Based upon the extensive work performed for this root cause, the inspectors concluded that the root cause evaluation was conducted to a level of detail commensurate with the significance of the problem.

c. Determine whether the licensees root cause evaluation included consideration of prior occurrences of the problem and knowledge of prior operating experience.

The RCE included a dedicated section (Section 2.4) entitled, Operating Experience:

(Internal and External). This section considered both prior occurrences and OE. As a result of this review, the licensee determined that while there was not any OE that pertained exactly to the type of leaking that occurred on the 1A EDG, there was OE that, if it had been screened generically, could have heightened knowledge associated with this type of fuel leakage. The licensee further determined that a large amount of OE was sent out to plant personnel as FYI (For Your Information), with no action or response required. The licensee further concluded that the lack of a robust OE program allows OE closure while discounting review for generic implications of failures on other equipment and possible common causes.

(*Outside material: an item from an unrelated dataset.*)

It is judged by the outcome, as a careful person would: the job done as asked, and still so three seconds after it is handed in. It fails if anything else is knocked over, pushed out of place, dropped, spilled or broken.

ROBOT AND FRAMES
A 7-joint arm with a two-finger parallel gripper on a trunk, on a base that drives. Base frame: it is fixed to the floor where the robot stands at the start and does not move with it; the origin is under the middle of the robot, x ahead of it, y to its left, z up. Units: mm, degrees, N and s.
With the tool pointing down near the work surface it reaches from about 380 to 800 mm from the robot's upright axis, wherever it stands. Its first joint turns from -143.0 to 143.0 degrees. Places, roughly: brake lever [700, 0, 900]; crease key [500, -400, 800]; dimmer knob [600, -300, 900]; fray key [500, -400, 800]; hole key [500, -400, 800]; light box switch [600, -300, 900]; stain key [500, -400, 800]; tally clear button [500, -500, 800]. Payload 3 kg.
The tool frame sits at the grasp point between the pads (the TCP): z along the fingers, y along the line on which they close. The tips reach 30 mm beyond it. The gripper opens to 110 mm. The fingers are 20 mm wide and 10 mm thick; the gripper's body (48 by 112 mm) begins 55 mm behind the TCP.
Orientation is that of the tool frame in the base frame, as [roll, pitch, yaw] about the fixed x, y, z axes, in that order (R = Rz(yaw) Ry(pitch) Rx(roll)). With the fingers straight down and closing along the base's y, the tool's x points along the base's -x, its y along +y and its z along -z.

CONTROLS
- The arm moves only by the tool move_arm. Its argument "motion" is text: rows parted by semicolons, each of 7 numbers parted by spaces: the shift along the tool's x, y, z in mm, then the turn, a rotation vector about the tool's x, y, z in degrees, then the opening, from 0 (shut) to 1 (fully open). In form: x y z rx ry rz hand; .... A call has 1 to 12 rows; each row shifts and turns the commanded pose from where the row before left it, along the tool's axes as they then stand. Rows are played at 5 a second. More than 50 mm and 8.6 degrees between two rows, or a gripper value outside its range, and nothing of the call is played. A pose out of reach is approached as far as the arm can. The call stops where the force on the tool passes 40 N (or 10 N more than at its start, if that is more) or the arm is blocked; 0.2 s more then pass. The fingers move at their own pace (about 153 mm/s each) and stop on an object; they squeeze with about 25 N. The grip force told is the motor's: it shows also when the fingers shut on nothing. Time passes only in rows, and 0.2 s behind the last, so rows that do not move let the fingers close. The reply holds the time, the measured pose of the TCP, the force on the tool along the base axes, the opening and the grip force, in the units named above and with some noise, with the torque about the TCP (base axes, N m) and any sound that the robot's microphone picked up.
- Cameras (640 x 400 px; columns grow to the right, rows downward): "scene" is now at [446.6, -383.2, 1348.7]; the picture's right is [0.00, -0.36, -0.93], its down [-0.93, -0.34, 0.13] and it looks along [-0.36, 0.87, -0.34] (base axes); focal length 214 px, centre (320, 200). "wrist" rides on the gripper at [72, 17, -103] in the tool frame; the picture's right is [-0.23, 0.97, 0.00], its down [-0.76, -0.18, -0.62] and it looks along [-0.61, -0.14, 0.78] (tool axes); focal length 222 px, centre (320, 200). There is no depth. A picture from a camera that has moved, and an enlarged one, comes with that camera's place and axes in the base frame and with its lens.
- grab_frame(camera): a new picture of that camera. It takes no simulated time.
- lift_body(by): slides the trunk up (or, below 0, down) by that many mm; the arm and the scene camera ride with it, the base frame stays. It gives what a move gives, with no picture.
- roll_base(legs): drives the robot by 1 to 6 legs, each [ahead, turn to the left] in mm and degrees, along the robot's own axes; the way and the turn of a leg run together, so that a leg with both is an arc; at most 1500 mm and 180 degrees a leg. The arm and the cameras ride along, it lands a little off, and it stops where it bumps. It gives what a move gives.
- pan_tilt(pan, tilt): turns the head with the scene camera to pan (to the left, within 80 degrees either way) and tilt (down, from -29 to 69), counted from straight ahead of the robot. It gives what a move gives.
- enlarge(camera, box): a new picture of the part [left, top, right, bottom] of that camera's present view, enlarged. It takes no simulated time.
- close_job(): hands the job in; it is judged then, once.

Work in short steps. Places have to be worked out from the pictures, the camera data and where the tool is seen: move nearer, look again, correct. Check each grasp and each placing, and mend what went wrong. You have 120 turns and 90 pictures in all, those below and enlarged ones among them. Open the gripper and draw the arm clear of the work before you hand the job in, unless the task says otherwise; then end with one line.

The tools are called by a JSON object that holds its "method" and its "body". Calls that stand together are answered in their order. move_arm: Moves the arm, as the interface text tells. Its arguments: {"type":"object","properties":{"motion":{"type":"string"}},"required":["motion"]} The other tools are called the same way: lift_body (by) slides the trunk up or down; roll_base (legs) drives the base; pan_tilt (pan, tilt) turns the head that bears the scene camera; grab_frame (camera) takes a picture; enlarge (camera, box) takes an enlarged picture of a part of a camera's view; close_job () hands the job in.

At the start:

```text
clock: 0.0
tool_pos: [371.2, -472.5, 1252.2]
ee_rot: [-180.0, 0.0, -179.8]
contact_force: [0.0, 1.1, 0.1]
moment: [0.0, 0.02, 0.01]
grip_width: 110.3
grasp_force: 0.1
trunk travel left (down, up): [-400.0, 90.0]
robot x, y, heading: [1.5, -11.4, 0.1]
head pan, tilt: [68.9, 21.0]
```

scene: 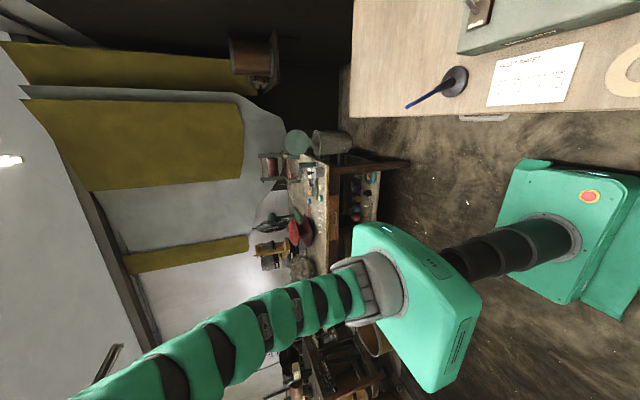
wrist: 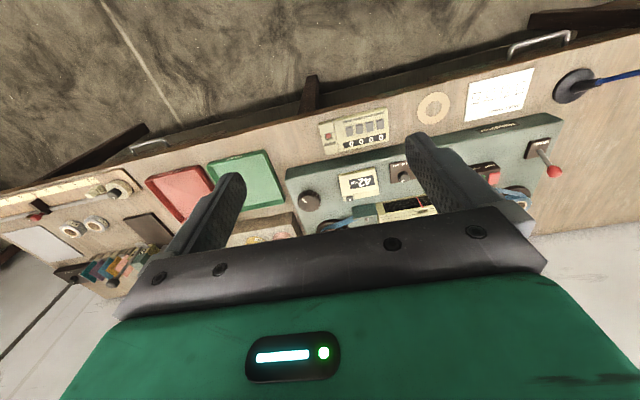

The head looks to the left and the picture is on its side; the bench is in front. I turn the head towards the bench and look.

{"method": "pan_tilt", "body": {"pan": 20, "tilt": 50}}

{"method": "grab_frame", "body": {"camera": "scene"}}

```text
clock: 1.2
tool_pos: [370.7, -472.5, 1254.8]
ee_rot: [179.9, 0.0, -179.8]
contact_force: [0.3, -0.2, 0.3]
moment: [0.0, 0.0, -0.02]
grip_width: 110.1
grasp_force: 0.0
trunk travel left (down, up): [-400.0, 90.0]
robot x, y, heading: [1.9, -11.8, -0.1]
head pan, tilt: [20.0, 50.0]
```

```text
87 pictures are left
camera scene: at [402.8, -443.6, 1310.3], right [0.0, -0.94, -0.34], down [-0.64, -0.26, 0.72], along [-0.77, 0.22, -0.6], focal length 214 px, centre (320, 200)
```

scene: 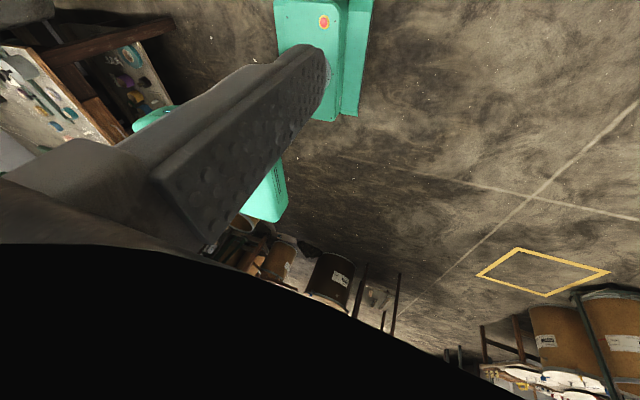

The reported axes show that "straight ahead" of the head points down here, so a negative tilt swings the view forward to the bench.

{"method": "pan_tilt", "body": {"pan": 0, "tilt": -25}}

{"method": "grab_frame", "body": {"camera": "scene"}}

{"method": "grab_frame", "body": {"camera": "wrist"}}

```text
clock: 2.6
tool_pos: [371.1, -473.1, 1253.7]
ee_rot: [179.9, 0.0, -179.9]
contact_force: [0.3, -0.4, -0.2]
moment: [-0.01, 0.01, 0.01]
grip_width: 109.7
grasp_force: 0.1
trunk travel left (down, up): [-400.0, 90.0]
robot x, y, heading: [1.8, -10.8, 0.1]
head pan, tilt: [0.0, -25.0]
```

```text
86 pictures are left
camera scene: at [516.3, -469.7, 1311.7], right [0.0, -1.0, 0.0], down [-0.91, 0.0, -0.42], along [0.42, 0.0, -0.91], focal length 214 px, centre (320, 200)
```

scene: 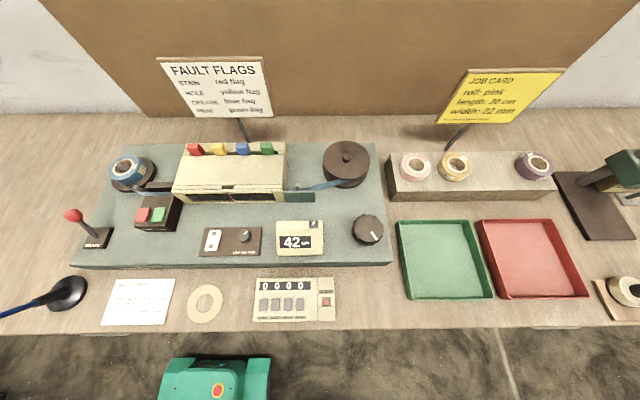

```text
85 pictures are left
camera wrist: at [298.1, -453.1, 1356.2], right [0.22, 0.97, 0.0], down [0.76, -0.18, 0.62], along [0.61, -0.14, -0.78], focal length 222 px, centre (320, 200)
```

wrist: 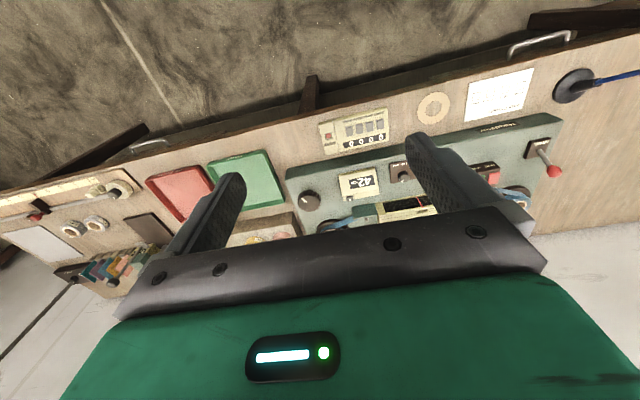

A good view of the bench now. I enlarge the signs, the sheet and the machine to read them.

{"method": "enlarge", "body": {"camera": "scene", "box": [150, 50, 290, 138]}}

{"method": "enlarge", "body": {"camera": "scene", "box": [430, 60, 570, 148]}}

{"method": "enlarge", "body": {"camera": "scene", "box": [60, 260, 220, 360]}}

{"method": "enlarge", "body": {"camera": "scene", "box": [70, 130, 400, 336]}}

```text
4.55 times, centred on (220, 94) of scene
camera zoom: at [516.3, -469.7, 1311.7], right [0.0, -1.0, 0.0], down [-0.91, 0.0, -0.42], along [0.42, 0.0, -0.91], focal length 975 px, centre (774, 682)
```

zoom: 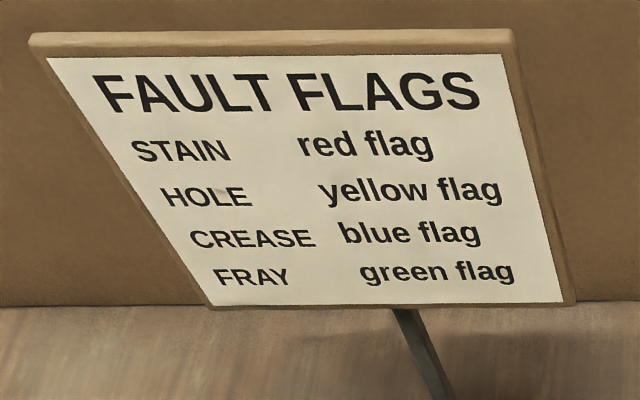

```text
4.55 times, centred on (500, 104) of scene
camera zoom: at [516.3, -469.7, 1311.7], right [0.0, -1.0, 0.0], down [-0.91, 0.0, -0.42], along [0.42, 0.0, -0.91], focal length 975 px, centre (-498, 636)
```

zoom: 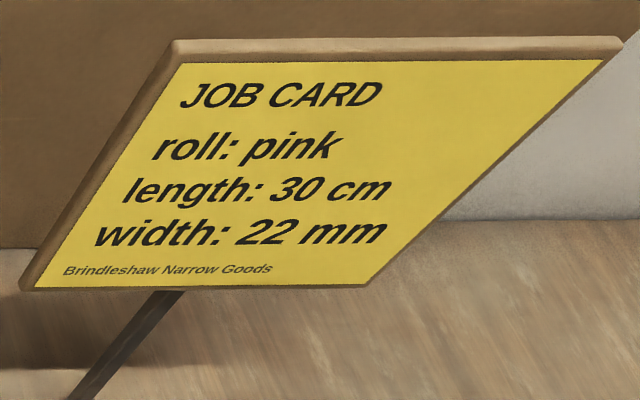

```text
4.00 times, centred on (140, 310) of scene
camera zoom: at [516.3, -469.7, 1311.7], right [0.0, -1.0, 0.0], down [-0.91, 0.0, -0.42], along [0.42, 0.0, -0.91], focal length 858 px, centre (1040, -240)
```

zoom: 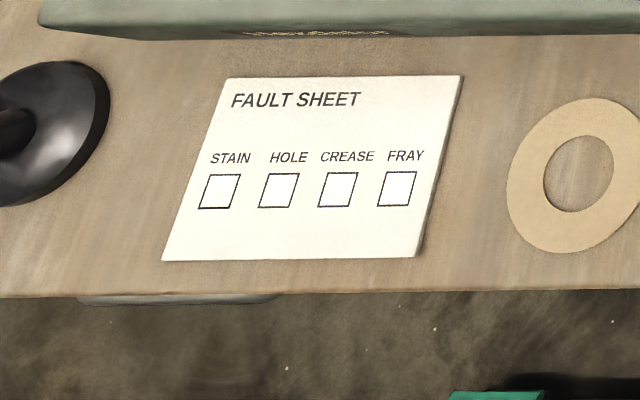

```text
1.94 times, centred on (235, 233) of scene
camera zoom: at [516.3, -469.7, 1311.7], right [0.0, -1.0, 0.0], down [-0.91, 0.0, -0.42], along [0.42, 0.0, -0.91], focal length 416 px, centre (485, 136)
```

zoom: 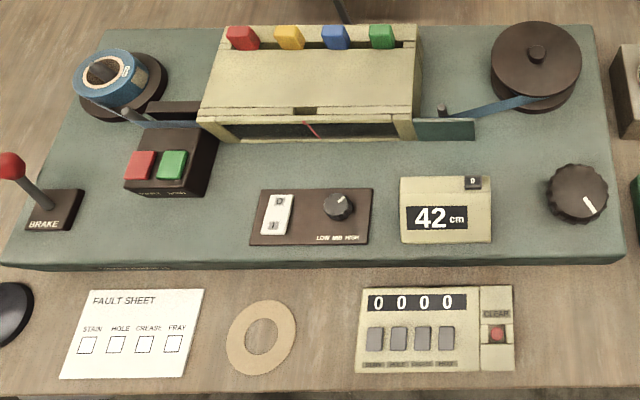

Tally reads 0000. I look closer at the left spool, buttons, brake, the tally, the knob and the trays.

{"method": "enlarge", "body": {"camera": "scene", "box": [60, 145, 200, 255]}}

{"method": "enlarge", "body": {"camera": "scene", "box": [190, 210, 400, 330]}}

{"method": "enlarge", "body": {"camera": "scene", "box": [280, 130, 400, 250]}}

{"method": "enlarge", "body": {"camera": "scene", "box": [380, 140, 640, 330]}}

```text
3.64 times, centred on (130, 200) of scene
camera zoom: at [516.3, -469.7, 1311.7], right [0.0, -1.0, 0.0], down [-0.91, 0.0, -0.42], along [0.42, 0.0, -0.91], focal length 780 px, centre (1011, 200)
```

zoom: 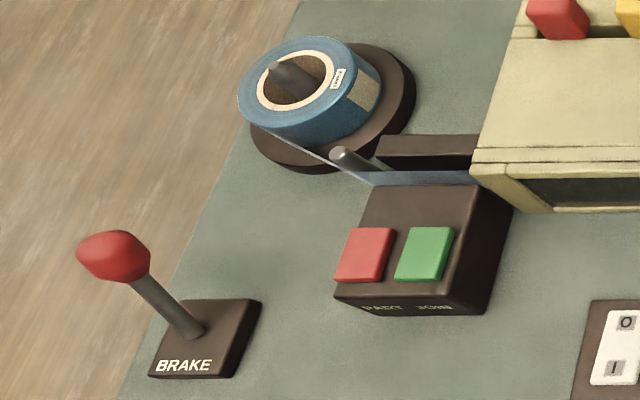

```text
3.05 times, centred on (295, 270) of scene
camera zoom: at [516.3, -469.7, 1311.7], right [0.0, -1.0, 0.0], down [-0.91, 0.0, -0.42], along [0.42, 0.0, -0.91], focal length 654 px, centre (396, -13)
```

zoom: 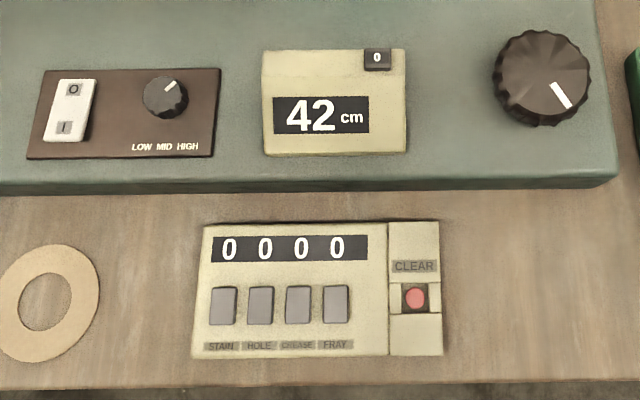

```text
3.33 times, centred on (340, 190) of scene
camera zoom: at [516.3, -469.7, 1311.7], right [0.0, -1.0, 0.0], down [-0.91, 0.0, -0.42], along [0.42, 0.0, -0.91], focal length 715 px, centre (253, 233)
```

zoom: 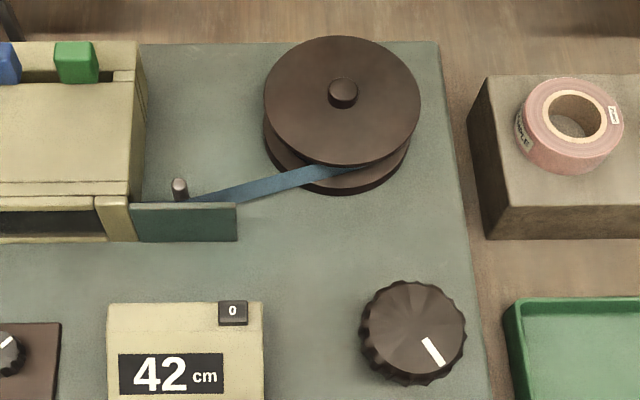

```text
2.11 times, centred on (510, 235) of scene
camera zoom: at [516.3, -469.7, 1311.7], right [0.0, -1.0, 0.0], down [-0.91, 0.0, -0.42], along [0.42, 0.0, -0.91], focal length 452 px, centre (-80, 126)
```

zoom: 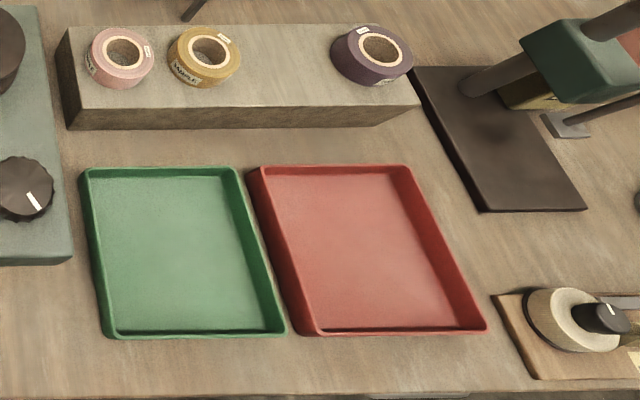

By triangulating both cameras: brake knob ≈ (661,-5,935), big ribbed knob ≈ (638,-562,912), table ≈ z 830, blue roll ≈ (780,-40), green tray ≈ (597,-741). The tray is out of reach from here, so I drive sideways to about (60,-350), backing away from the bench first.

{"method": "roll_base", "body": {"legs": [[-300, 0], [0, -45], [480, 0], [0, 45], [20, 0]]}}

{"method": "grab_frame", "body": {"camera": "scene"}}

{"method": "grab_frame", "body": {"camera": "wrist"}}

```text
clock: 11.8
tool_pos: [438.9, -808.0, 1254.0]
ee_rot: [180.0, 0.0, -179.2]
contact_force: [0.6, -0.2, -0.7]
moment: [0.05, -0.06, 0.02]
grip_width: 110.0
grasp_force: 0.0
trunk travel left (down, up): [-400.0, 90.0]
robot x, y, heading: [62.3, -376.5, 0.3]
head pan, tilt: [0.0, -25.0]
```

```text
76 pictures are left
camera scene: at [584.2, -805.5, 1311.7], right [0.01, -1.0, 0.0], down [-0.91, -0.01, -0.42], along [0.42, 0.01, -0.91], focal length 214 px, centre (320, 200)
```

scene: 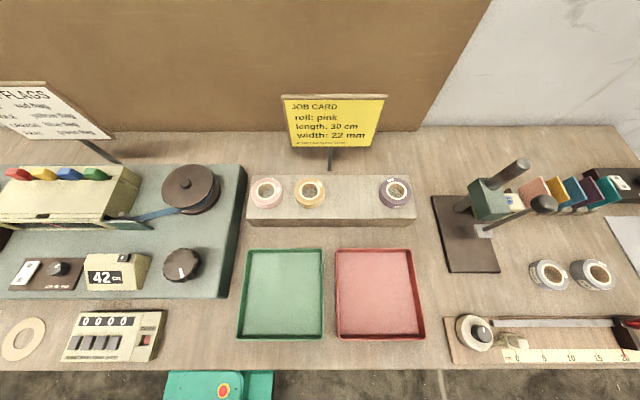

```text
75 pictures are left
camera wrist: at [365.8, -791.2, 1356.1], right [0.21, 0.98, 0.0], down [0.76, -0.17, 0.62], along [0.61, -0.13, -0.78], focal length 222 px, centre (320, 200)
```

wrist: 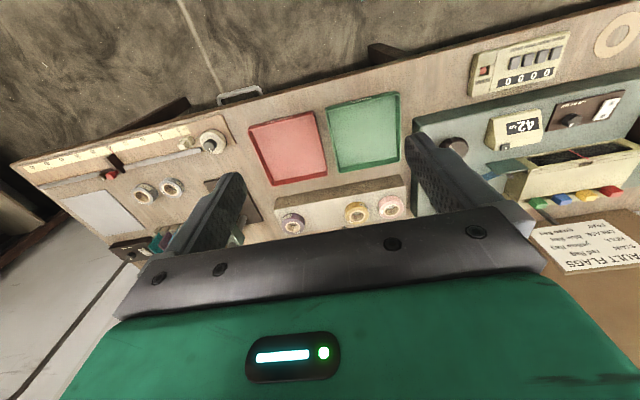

Based upon this review, the licensee was able to make numerous conclusions regarding weaknesses in its OE program. Some of the more pertinent conclusions included:

  • There was no process for handling or assessing FYI information;
  • Many of the OE items were evaluated as FYI that should have been evaluated for generic implications;
  • FYI items often underwent only cursory reviews; and
  • Equipment issues for risk significant systems were not captured in the corrective action program and therefore could not be further evaluated or available for future internal OE searches.

In addition, the licensee performed a common cause analysis. This analysis, RCE 2007-041, evaluated the commonalities of the five recent unplanned scrams at KPS and the EDG fuel oil issue.

The inspectors concluded that the RCE included a consideration of prior occurrences of the problem and knowledge of prior operating experience.

d. Determine whether the licensees root cause evaluation addressed extent of condition and extent of cause of the problem.

The licensee did perform an extent of condition review, contained in Section 2.5, Extent of Condition, of RCE-736. The extent of condition addressed the following concerns/questions regarding the failure to write a CAP:

  • What other CAPs were not written by the individual on that shift?
  • What other significant open equipment deficiencies did not have a CAP written against them?
  • What other areas were impacted in a cross-cutting manner similar to the CAP?

In addition, as already stated, the licensee performed a common cause analysis which evaluated the extent of commonality of the five recent unplanned scrams at KPS and the EDG fuel oil issue. This common cause analysis also assigned corrective actions for the causes associated with these issues.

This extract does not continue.